HearHere

Inspiration

The inspiration for HearHere came from conversations with members of the Deaf and Hard-of-Hearing community. Many described ongoing difficulties with movies, TV shows, and group conversations despite the availability of closed captions. While captions display spoken words and sound effects, they often lack directionality, nuance, and clarity—especially when multiple people speak at once or sounds overlap.

This highlighted a fundamental issue: captions provide what is said, but not who is saying it or where the sound originates. From this insight, HearHere was born—a system that makes captions spatially informative by attaching spoken words directly to the speaker through on-screen speech bubbles.

As development progressed, the project expanded and contracted in scope. While the initial idea was broad, we ultimately focused on solving a core challenge well: identifying individual speakers, tracking them over time, and visually displaying their speech in a clear, intuitive way.

What it does

HearHere is a real-time, speaker-aware closed captioning system for audio-visual media. Using a webcam and microphone, it detects and tracks faces, transcribes speech, and displays each person’s words in a speech bubble anchored above their face. This restores the spatial context of conversation, making it easier to follow who is speaking—especially in multi-speaker scenarios.

In future versions, these speech bubbles could also encode emotional or tonal information to further enrich communication.

How we built it

Using Cursor we implemented: Active Speaker Detection modules on Python namely pyannote.audio and a second method: pretrained TalkNet a deep neural network Pytorch for diarization mode, and detecting the speaker (ASD), FaceAPI AI-powered Face Detection & Rotation Tracking designed for NodeJS through TensorFlow/JS Browser APIs like getUserMedia, MediaRecorder, Web Audio API to gather needed data and present the AR The final version is build locally through Cuda but also Huggingface api has also been implemented as a fallback.

After developing a working model by hand, we wanted to see how well the we could build it with AI assitance models. This led us to utilyzing OpenAi's Codex, Google's Gemini, and Anthropic's Claude models simultaneously to draft, design and build a working version of our project.

Challenges we ran into

Robustly detecting the active speaker and to show the bubble in the right location was challenging. One particular issue is that two members of our team have low voices and beards making lip tracking inconsistent, and voice recognition difficult.

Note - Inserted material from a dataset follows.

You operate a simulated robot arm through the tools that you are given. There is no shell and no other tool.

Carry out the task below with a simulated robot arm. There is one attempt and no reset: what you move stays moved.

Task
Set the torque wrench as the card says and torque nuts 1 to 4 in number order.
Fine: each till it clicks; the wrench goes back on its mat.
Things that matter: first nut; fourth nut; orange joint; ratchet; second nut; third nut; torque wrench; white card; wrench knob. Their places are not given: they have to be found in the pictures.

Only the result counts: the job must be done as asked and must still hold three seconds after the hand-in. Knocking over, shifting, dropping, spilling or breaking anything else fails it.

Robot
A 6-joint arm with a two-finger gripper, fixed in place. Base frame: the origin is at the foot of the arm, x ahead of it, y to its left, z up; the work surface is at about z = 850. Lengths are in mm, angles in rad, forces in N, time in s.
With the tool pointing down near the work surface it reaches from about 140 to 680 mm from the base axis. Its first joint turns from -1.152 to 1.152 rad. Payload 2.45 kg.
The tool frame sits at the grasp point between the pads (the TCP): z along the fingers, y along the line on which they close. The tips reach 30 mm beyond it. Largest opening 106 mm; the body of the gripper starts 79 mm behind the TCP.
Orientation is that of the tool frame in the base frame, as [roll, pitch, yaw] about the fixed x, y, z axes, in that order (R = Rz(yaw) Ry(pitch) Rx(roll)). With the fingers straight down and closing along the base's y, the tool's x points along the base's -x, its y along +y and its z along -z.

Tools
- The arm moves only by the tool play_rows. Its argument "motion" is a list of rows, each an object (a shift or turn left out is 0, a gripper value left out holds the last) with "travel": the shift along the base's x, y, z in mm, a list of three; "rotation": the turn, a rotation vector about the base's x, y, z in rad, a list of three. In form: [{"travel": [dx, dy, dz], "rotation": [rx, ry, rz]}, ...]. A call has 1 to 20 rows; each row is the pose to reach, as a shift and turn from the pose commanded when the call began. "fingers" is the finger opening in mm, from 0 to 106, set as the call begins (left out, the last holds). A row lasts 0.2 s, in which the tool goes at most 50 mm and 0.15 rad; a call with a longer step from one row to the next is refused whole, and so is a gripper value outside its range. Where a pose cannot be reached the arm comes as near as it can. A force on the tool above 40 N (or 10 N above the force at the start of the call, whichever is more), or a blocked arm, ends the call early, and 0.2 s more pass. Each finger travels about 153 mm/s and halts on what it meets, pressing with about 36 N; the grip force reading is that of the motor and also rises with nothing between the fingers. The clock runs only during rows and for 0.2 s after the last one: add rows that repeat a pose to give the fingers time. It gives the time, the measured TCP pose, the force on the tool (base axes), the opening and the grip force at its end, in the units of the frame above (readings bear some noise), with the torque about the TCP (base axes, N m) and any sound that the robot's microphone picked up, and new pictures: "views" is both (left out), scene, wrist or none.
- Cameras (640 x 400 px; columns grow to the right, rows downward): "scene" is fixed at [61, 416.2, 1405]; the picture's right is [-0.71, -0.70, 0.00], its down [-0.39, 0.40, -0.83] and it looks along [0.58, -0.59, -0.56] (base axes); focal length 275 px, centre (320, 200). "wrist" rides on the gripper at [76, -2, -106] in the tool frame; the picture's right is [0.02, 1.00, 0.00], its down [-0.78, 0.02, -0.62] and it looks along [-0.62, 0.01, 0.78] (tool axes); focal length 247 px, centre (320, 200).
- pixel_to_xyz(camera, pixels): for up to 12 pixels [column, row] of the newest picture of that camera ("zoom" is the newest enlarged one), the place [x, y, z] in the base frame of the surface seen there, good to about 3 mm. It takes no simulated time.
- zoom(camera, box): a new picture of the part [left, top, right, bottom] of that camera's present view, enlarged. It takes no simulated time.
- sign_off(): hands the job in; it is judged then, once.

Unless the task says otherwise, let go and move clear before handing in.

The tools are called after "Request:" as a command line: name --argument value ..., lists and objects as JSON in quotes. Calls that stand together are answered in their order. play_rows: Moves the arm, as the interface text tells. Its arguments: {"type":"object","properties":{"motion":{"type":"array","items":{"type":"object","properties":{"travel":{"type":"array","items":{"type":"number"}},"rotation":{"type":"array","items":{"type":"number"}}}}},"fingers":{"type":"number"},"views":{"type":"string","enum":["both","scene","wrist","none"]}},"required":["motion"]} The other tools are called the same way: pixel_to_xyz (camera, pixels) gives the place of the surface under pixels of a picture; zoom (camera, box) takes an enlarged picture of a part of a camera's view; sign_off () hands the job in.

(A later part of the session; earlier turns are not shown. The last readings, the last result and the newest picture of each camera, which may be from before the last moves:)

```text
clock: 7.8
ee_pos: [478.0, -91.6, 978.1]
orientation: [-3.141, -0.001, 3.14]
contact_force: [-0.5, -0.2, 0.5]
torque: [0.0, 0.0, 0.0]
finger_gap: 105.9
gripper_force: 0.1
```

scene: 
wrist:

Accomplishments that we're proud of

We are proud that the system is now working and can be a first step toward many next iterations. This has proven the applicability of such device especially if paired with an in glasses displays.

What we learned

This has been our first foray into the use of GenerativeAI for coding. We utilized multiple types of models to assist in various parts of the development cycle, which allowed us to learn the specific strengths and weakness of each model. We initially designed the code by hand, however after developing a working model decided to test how a series of GenerativeAI models (Codex, Gemini, and Claude) working in synchronicity would perform on replicating the project from scratch. While building the project by hand and developing with the Models took roughly the same amount of time, utilizing the assistant coders drastically decreased the mental load and increased level of professionalism in the project. (Attached in the Try it Out Links is both the hand made version and the AIMadeVerison)

In addirion to learning how to operate the AI Models, we also learned more about how Devstreams work. Our code has always been intended to run on one, maybe two computers, however this hackathon made us learn how to utilize GitHub, tracking changes, and implimenting devlogs to ensure collaboration between mulitple groups with no verbal instructions.

What's next for HearHere

Next steps for HearHere include improving speaker attribution accuracy, expanding support for overlapping speech, and refining the user experience. Longer-term goals include emotion encoding, multilingual translation, and extending the system to augmented reality environments, where spatially grounded captions could become a natural part of everyday communication.